* [DIRECTIONS]
Collect every line that includes the string "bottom".

* [SUPPLIED RECORDS]
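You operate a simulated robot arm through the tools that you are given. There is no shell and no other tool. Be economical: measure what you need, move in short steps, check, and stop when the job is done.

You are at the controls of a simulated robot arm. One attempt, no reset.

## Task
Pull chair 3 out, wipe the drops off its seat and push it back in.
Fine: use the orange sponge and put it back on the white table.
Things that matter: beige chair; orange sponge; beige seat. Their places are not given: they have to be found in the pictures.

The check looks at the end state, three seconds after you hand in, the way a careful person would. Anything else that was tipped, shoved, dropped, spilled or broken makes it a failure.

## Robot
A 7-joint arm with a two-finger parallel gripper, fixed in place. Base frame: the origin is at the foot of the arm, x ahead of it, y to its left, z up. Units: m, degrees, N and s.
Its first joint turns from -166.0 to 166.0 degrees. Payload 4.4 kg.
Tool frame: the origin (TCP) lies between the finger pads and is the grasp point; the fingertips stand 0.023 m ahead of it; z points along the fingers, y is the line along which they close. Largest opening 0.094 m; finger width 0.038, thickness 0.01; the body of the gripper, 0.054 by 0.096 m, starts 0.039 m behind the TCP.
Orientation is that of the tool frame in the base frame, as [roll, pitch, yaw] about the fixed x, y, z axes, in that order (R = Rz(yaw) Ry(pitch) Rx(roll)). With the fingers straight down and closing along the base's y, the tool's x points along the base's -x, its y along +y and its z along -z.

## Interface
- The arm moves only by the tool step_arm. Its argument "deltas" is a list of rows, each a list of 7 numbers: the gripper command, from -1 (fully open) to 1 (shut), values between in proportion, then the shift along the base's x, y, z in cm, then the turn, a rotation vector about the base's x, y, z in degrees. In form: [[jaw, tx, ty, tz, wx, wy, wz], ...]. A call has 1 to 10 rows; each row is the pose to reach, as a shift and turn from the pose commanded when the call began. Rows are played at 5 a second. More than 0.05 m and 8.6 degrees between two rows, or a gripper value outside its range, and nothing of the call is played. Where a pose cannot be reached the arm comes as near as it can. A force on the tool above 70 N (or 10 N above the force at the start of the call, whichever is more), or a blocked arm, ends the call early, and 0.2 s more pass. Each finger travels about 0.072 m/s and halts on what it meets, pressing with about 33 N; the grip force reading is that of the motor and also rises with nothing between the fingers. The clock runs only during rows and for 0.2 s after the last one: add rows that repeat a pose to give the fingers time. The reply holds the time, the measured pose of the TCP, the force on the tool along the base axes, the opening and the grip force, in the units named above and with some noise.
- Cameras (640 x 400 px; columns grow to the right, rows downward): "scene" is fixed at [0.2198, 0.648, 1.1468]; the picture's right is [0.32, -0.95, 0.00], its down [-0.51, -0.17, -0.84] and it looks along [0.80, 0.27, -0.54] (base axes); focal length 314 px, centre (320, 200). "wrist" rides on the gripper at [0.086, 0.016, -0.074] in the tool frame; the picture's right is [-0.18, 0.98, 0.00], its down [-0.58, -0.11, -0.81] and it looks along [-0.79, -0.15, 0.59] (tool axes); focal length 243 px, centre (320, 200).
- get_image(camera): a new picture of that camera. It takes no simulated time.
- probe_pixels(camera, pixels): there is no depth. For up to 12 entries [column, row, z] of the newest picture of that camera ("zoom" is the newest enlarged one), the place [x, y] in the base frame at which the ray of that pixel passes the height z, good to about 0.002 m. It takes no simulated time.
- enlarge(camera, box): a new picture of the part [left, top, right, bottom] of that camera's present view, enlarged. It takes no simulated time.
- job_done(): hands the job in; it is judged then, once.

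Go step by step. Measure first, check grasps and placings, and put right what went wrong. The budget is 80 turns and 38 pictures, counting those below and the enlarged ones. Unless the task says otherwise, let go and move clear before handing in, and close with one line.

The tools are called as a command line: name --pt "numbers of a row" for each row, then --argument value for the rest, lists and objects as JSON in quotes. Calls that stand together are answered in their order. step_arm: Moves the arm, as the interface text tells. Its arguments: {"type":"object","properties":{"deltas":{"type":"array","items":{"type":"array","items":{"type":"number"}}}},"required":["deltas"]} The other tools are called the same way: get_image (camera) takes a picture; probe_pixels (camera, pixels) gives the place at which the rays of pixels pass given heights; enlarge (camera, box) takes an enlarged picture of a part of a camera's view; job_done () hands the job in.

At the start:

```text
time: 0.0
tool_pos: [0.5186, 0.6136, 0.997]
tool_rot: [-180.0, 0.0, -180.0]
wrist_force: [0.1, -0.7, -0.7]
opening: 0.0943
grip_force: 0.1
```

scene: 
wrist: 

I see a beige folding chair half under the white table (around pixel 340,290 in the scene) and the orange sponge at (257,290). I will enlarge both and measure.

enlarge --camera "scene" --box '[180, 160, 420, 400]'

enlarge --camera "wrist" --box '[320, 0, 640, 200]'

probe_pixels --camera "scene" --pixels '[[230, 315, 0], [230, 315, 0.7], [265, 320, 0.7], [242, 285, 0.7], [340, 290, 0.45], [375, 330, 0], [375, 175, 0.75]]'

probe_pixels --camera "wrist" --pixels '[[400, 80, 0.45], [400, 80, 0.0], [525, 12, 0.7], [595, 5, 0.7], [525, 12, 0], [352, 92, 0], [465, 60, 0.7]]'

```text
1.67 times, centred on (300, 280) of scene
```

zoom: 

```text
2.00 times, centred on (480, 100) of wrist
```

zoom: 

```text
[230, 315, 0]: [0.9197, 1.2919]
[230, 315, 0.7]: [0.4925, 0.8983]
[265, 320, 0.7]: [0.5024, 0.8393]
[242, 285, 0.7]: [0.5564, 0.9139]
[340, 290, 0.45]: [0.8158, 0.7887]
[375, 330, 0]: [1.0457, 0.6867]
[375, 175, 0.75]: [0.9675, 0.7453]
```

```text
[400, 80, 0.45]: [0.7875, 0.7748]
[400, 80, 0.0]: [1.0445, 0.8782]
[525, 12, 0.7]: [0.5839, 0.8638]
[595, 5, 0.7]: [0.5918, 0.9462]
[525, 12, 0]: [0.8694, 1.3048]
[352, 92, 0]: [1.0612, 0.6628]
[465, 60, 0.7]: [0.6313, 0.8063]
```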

==

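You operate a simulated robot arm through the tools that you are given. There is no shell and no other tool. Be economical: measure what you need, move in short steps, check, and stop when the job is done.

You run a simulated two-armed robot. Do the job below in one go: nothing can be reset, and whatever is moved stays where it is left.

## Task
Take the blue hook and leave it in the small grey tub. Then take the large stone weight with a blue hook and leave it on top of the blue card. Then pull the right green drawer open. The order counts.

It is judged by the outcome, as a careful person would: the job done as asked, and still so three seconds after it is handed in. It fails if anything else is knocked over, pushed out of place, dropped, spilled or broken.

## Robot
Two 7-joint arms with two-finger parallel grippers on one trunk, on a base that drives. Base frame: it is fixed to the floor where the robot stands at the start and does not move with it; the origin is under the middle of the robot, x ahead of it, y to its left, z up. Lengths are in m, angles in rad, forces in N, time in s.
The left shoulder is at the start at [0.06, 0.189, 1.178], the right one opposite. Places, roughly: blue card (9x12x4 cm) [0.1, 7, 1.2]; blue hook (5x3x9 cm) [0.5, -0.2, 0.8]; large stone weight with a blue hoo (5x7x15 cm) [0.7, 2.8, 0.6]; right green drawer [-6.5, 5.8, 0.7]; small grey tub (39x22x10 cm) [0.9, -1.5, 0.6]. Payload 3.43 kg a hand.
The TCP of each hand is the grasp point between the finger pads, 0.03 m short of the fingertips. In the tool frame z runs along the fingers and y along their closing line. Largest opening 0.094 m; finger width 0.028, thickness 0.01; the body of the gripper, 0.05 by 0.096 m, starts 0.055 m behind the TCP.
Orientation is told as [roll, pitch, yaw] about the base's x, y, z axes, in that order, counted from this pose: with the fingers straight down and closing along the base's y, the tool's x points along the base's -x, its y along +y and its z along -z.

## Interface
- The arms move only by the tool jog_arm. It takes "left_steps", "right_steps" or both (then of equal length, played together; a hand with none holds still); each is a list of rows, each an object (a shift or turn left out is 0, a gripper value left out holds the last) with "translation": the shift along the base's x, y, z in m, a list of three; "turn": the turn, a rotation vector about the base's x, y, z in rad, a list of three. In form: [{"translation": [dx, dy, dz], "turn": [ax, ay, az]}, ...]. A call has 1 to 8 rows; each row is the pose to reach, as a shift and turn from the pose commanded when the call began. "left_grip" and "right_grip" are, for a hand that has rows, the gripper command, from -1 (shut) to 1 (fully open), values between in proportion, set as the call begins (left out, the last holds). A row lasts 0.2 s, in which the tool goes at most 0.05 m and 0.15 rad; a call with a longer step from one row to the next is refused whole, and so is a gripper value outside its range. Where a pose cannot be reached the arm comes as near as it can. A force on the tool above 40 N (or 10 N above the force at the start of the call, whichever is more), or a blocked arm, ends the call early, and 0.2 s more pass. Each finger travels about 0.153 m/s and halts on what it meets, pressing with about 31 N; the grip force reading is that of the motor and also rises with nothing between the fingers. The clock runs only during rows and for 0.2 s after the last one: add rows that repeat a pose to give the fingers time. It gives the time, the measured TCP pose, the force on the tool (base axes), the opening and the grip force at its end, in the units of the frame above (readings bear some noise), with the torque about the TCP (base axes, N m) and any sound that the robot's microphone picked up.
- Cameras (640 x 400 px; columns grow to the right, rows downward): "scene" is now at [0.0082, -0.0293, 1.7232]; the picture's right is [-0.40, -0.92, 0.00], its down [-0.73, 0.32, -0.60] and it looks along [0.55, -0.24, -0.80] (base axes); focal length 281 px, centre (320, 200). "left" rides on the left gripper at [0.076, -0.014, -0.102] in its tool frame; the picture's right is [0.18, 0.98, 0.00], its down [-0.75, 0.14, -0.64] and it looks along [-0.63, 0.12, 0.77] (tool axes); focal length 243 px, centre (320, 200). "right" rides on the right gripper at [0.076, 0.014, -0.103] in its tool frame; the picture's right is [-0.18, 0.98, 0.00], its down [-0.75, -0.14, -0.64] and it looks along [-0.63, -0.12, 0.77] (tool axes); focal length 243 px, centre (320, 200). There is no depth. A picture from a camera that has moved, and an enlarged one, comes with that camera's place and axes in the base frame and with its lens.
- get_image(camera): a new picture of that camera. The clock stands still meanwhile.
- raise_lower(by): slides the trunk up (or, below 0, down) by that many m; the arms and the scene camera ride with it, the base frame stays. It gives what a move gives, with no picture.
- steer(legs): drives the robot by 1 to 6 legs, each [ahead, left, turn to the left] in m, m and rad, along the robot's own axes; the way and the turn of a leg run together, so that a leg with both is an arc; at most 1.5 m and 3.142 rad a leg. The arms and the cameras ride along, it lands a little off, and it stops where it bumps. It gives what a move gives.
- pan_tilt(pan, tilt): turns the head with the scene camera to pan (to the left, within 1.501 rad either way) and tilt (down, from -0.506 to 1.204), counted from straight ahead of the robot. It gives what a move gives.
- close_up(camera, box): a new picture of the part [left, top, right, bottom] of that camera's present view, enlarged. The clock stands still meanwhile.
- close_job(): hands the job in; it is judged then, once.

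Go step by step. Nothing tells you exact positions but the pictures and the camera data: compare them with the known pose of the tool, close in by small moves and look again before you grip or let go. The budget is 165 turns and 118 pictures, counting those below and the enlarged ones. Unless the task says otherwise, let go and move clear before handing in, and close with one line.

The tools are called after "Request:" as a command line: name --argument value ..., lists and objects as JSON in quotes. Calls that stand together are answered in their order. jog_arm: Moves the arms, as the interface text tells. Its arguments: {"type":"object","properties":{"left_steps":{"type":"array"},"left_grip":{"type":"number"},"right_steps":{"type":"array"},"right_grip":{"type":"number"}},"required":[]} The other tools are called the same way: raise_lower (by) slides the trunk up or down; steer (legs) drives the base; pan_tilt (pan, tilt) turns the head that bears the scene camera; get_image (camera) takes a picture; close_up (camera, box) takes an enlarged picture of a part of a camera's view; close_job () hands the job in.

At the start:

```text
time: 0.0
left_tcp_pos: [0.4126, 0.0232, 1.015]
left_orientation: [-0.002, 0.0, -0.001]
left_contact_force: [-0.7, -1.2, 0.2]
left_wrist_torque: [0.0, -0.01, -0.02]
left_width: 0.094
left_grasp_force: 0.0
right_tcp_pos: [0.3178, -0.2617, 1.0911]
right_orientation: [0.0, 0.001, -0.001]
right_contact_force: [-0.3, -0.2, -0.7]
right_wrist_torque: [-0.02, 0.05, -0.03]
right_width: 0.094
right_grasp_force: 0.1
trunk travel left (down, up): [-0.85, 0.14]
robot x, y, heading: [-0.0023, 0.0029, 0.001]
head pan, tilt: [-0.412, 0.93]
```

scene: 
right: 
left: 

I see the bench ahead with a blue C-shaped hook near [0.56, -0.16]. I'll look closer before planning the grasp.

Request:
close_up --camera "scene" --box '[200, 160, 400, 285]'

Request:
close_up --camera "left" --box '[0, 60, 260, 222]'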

* [ANSWER TO THE TASK]
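- enlarge(camera, box): a new picture of the part [left, top, right, bottom] of that camera's present view, enlarged. It takes no simulated time.
- close_up(camera, box): a new picture of the part [left, top, right, bottom] of that camera's present view, enlarged. The clock stands still meanwhile.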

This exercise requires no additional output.